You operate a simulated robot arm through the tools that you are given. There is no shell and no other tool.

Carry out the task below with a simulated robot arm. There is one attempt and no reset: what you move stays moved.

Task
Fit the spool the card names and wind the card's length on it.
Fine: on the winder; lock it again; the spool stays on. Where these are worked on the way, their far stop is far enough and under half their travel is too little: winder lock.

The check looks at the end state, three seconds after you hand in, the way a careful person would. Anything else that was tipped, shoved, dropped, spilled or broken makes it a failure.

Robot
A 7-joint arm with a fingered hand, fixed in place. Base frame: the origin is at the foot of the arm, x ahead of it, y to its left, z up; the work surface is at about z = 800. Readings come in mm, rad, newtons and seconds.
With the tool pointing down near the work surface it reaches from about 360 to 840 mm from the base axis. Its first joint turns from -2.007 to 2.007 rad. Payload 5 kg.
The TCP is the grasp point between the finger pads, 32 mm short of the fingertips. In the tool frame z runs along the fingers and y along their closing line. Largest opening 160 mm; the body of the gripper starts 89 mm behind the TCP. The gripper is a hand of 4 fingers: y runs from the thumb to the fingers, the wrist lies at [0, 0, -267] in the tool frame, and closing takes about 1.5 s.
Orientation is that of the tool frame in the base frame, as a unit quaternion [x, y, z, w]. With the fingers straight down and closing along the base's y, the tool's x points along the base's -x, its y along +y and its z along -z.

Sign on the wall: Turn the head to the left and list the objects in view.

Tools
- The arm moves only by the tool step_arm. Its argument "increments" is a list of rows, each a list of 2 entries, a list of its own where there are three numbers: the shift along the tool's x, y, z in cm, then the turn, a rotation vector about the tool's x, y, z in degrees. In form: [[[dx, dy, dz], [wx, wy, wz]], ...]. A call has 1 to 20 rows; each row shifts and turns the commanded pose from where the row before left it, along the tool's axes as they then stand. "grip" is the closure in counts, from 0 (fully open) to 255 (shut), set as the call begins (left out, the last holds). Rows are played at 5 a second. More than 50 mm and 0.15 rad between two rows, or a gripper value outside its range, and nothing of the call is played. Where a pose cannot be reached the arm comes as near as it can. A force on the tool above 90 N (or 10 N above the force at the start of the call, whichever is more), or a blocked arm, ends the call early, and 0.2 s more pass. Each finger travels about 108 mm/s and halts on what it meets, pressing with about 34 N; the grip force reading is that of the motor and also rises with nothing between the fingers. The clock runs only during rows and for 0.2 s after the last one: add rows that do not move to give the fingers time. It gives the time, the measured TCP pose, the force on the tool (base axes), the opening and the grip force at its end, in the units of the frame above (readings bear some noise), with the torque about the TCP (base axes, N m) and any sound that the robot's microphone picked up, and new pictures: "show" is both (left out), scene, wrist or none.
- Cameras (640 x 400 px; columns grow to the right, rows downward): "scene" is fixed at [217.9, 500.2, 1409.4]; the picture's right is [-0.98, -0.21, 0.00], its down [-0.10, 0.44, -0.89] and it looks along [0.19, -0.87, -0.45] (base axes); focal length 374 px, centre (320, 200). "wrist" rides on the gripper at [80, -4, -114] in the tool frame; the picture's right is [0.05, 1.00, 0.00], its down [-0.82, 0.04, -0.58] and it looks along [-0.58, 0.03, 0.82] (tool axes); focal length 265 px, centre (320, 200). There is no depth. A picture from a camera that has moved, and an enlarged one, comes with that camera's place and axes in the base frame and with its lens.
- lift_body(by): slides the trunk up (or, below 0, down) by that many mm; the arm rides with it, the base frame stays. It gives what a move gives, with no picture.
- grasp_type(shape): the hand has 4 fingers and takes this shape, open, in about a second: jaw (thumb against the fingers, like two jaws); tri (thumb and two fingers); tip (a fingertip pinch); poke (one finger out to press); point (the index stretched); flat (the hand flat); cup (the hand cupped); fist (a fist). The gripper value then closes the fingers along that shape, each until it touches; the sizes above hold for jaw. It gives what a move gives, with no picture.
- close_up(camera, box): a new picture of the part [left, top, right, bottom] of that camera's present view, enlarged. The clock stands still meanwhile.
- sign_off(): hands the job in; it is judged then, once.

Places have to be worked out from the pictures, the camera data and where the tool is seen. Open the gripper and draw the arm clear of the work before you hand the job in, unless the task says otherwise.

• **Exercise brief**: Give back exactly the lines that run from the line with "- sign_off(): hands" through the close of the material, counting both ends, and nothing more.

• **Exercise output**:
- sign_off(): hands the job in; it is judged then, once.

Places have to be worked out from the pictures, the camera data and where the tool is seen. Open the gripper and draw the arm clear of the work before you hand the job in, unless the task says otherwise.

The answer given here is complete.